— begin Excerpt —

You should consider using something that is open source and self hosted. Peertube right? Anyone got other recommendations?
Until the content I want is on another platform, I don’t really have a choice of what platform to go to. Of course, I can also just go outside which YouTube has made more and more appealing by the week, but telling people “just use Peertube” isn’t a solution when the content they want to see simply doesn’t exist there
Objectively wrong.
YouTube could not be profitable showing one quick ad per video, especially if it’s longer content.
Im of the firm belief that youtube should make creators pay for storage of their videos.
Free teir for short videos, no monetization, YT places ads. Paid teir for longer form videos and monetization. This would ensure that long form videos should ideally be profitable for creators, or companies uploading their training videos etc pay a nominal fee for their storage.
This is the fairest way to keep youtube in the green.
Yeah it’s very clear to me the top creators make far too much money and I agree that business model bears fruit.
However, the cost of YouTube isn’t the storage, it’s serving views of the videos. That payment scheme you’ve suggested doesn’t scale well with number of views of single videos, that’s why they chose to increase income per view and not per video.
this process will cause most smaller creators to just leave the platform, it’s already super difficult to to get established, this would essentially force them to operate at a loss until they can get a foothold which concidering a lot of the time it can take months to years to get established? I can’t see that system being sustainable either.
I know this is a controversial opinion, but I dont think youtube should be a place where small creators should expect to make money from direct monetization. That model is what brought youtube to the state its in. Selling patron, merch, or driving traffic to their own website for services, yes. Direct monetization of ads on youtube, no.
I would even be ok with more than one add for longer videos. Like every 20 minutes they want to put a short commercial in? That’d still be fine for a free video I like enough to watch more than 20 minutes of. But no
Same with Google’s ads in general. For a long time they were whitelisted by default on just about every adblock list out there because they were so unobtrusive it didn’t make sense to bother blocking them, especially when you compared them to the other ads that were common at the time. They were also generally relevant ads, so people actually did click on them and use them since it actually related to the thing they were searching for.

— end Excerpt —
— begin Supplied information —

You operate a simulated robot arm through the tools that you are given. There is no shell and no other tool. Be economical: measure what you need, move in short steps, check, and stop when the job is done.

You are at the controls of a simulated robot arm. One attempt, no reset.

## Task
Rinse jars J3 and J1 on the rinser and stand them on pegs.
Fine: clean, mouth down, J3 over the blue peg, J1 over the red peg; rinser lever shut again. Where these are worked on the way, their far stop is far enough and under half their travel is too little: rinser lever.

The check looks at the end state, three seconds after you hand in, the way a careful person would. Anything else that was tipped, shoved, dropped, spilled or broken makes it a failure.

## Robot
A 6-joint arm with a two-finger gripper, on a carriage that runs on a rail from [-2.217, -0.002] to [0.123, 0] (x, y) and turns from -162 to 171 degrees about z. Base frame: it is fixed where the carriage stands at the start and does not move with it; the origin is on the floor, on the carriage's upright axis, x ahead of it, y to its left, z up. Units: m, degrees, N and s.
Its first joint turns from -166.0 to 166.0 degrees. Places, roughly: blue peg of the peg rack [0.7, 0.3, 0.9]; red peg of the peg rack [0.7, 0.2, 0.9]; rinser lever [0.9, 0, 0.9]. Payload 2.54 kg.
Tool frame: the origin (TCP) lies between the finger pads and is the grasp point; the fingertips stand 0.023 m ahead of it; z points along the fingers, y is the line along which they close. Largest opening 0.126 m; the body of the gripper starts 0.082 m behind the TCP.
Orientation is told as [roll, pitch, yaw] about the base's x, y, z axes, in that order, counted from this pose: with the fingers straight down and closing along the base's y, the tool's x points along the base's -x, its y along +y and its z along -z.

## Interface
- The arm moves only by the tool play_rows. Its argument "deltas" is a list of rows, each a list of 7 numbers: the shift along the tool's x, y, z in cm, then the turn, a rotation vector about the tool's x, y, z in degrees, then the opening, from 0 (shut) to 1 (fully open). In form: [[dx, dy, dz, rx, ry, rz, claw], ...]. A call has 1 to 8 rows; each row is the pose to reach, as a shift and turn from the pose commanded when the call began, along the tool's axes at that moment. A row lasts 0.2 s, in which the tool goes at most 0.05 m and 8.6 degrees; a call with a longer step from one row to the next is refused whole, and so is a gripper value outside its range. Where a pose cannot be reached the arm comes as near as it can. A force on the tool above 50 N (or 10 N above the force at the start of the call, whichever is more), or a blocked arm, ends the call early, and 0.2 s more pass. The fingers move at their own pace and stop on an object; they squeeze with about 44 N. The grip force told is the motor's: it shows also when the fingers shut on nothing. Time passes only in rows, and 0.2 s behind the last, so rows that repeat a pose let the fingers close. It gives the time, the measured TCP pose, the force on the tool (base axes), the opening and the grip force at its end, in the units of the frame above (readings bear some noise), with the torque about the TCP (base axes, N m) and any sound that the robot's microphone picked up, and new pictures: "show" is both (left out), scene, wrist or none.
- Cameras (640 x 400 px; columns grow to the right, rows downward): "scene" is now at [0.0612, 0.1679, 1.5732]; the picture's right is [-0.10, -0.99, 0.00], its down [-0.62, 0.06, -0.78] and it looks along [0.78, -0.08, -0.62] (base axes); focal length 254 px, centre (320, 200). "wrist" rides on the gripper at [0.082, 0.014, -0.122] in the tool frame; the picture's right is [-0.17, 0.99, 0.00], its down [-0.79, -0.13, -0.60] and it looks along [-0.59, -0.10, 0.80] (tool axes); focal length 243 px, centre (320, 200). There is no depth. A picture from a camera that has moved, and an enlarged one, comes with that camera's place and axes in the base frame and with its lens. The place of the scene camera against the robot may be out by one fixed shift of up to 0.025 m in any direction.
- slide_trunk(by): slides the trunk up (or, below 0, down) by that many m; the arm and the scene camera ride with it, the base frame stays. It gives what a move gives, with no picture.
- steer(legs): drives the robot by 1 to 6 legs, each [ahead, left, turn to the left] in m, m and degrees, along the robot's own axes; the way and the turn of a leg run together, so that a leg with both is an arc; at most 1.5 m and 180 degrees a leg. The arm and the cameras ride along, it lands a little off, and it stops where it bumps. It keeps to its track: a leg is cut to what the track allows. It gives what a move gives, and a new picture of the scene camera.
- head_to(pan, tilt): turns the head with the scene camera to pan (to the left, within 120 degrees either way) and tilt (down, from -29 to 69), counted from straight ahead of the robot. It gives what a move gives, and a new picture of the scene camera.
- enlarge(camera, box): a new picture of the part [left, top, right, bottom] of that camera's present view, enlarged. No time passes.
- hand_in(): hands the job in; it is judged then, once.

— end Supplied information —

** Work instructions **
1. Locate "Free teir for" and "model bears fruit." in the excerpt, and write out these words with everything between them.
2. Continue the excerpt from where it stops.

** Answers to the exercise **
1.
Free teir for short videos, no monetization, YT places ads. Paid teir for longer form videos and monetization. This would ensure that long form videos should ideally be profitable for creators, or companies uploading their training videos etc pay a nominal fee for their storage.
This is the fairest way to keep youtube in the green.
Yeah it’s very clear to me the top creators make far too much money and I agree that business model bears fruit.

2.
They’re obviously more profitable now, but you have to wonder by how much and if they’d be a more trusted company today (and what’s that worth monetarily) if they hadn’t gone down this race to the bottom.
ETA: Part of what I mean is that now they create things like Stadia and most people didn’t even bother trying it because they knew it’d hit the Google Graveyard in a few years. Had Google been a more trusted company, people may have been willing to give it a try and they could possibly have printed money since by all accounts the service was actually pretty good.
My concern is that this race to the bottom is so that they can intentionally become unsustainable due to ad blockers. From there, they may be able to get Congress to ban ad blocking altogether.
Instead I’m putting great energy to get away from Google, along with a lot of other people
We are an insignificant amount. Most people likely don’t even know how to change the default search engine on their phones.
That’s fair. It’s unfortunate.
Sometimes few people raise much voices. Those who bother and search for new engine are early adapters of technology, spends money on new gadgets and such. Those are who ads are after, not my grandmother.
I would think they’re infinitely more likely to click an add.
Shit I hate ads that much, if I see one for a product I might actually want I’ll still search it manually. It’s ingrained in me to avoid ads on the internet and to shut them out as much as possible irl where imo they’re even more an eyesore.
Edit: to add, I do agree with the sentiment, but just not in this instance. With protesting as an example where it can apply.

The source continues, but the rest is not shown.